* Ricardo E. Musafir
A Lei Municipal 938,
de 29 de dezembro de 1986, determina a instalação de equipamento
audiovisual de sinalização sonora e luminosa para advertência de
pedestres em “entradas ou saídas de veículos”. Especifica
também particularidades da operação e instalação desses
dispositivos, como, por exemplo, a obrigação do desligamento do
sinal sonoro no período noturno ou a duração máxima permitida
para o sinal. A presente comunicação discute tanto as
particularidades da Lei 938/86 como as características dos sistemas
de sinalização encontrados no Município do Rio de Janeiro,
incluindo sua forma de operação e eficiência.
Segundo a Lei,
“sinaleiras de advertência” devem ser instaladas nas “entradas
e saídas de veículos”, seja em garagens particulares,
estacionamentos ou oficinas mecânicas, quando comportarem mais de
dois veículos. Residências unifamiliares, cujas garagens ou pátios
de estacionamento comportem até quatro veículos estão dispensadas
da instalação. A Lei determina também que: o equipamento deve ser
acionado “quando da saída” dos veículos; o comando pode ser
“manual ou automático”. “Se automático, obedecerá ao contato
de dispositivos, colocados no piso da garagem, com as rodas dos
veículos ou por meio de sistema de células foto-elétricas”; o
sinal sonoro “deve ser desligado diariamente no período entre as
22:00 e 6:00 horas”, mantendo-se, entretanto, a sinalização
luminosa; equipamento “não poderá emitir níveis sonoros
superiores a 85 dB(A)” ; “o tempo de funcionamento do dispositivo
sonoro” não poderá “ser superior a 30 segundos”.
A mera observação
revela que, enquanto a maioria das garagens da Zonas Sul e Norte do
Município possuem o referido equipamento de sinalização
audiovisual, a sua operação está, freqüentemente, em desacordo
com a Lei.
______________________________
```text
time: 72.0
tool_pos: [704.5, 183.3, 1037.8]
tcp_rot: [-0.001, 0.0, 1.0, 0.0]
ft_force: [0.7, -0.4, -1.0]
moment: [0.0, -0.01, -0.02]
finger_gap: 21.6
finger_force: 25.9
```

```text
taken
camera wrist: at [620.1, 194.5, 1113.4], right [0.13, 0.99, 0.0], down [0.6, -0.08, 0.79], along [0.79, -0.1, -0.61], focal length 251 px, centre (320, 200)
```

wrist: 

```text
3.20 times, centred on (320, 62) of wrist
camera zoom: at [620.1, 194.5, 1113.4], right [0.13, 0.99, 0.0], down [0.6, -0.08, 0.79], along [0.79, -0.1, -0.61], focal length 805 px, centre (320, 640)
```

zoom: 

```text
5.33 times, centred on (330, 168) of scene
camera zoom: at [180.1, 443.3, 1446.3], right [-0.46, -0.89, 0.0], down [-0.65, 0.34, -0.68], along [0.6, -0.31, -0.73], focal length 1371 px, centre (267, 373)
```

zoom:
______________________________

Por exemplo: um grande número de instalações é feito
de tal maneira que o sinal sonoro é acionado tanto na saída quanto
na entrada de veículos, além de em diversas outras oportunidades
não relacionadas à movimentação de veículos; a determinação do
desligamento noturno é, freqüentemente, ignorada.
A fim de melhor
ilustrar esses aspectos, são apresentados abaixo os dados referentes
a dois levantamentos realizados na Zona Sul do Município do Rio de
janeiro, o primeiro em 1993, envolvendo 30 prédios nos bairros de
Laranjeiras, Flamengo e Largo do Machado, e o segundo, realizado em
setembro de 2002, referente a 40 prédios em Copacabana.
Parte dos dados
obtidos no primeiro levantamento – apresentados de forma mais
detalhada no 14o Encontro da Sociedade Brasileira de Acústica [1] –
está mostrada na Tabela I, enquanto que os do segundo, na Tabela II.
As característica listadas são o tipo de acionamento, a quantidade
dos equipamentos que são acionados apenas pela saída de veículos
e, também, daqueles que são desligados no período noturno. Outras
características são discutidas no texto.
Tabela I:
Distribuição do tipo e particularidades do acionamento e operação
dos sistemas de sinalização para 30 prédios (1993). A: abertura do
portão; B: borracha no chão; M: manual.
Tabela Musafir 1
Tabela II:
Distribuição do tipo e particularidades do acionamento e operação
dos sistemas de sinalização para 40 prédios em Copacabana (2002).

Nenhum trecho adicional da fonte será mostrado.